Objectors to the deal had included a group of Indiana pension funds holding secured debt, some of the 789 dealerships Chrysler plans to reject, and consumer groups. They had argued that Chrysler was moving too quickly, that the sale violated bankruptcy principals and that the company was needlessly closing hundreds of its dealerships.
The Supreme Court rejected their challenge, stating that the objectors "have not carried the burden" to justify such action and that the court's action was not a decision on the merits of the underlying legal issues alone. The only alternative to approving the sale would have been the immediate liquidation of the automaker, reports Automotive News.

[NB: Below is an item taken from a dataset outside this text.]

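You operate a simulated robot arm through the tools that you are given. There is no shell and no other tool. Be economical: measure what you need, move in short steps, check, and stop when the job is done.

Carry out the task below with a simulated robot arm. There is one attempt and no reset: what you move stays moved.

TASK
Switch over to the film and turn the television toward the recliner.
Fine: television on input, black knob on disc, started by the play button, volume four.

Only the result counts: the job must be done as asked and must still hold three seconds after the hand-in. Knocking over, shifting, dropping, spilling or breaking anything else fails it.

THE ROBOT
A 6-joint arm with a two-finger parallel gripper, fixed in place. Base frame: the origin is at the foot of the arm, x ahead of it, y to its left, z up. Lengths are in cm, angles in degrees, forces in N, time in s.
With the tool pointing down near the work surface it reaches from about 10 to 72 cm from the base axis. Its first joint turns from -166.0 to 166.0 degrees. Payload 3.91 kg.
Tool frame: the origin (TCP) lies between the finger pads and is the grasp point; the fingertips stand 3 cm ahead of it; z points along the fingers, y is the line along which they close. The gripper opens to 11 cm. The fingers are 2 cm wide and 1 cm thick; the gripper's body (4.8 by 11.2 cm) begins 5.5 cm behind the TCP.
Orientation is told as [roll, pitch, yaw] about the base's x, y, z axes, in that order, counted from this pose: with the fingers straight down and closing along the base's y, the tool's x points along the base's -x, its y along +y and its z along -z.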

Chrysler, as well as the Obama administration, urged the Supreme Court to allow the sale to go forward and said a long delay could either kill the deal or worsen its chances of viability, potentially jeopardizing more than 38,000 jobs.
In the lead up to its bankruptcy, Chrysler was forced to close all of its plants and leave thousands of vehicles, engines and components unfinished. This led to the fears that important model launches, like the redesigned Jeep Grand Cherokee and next-generation Chrysler 300, could be delayed.
The sale of Chrysler’s assets to the newly established Chrysler Group is expected to take place by June 15, a date that couldn’t come sooner as it’s estimated that the delays are costing Chrysler upwards of $100 million a day.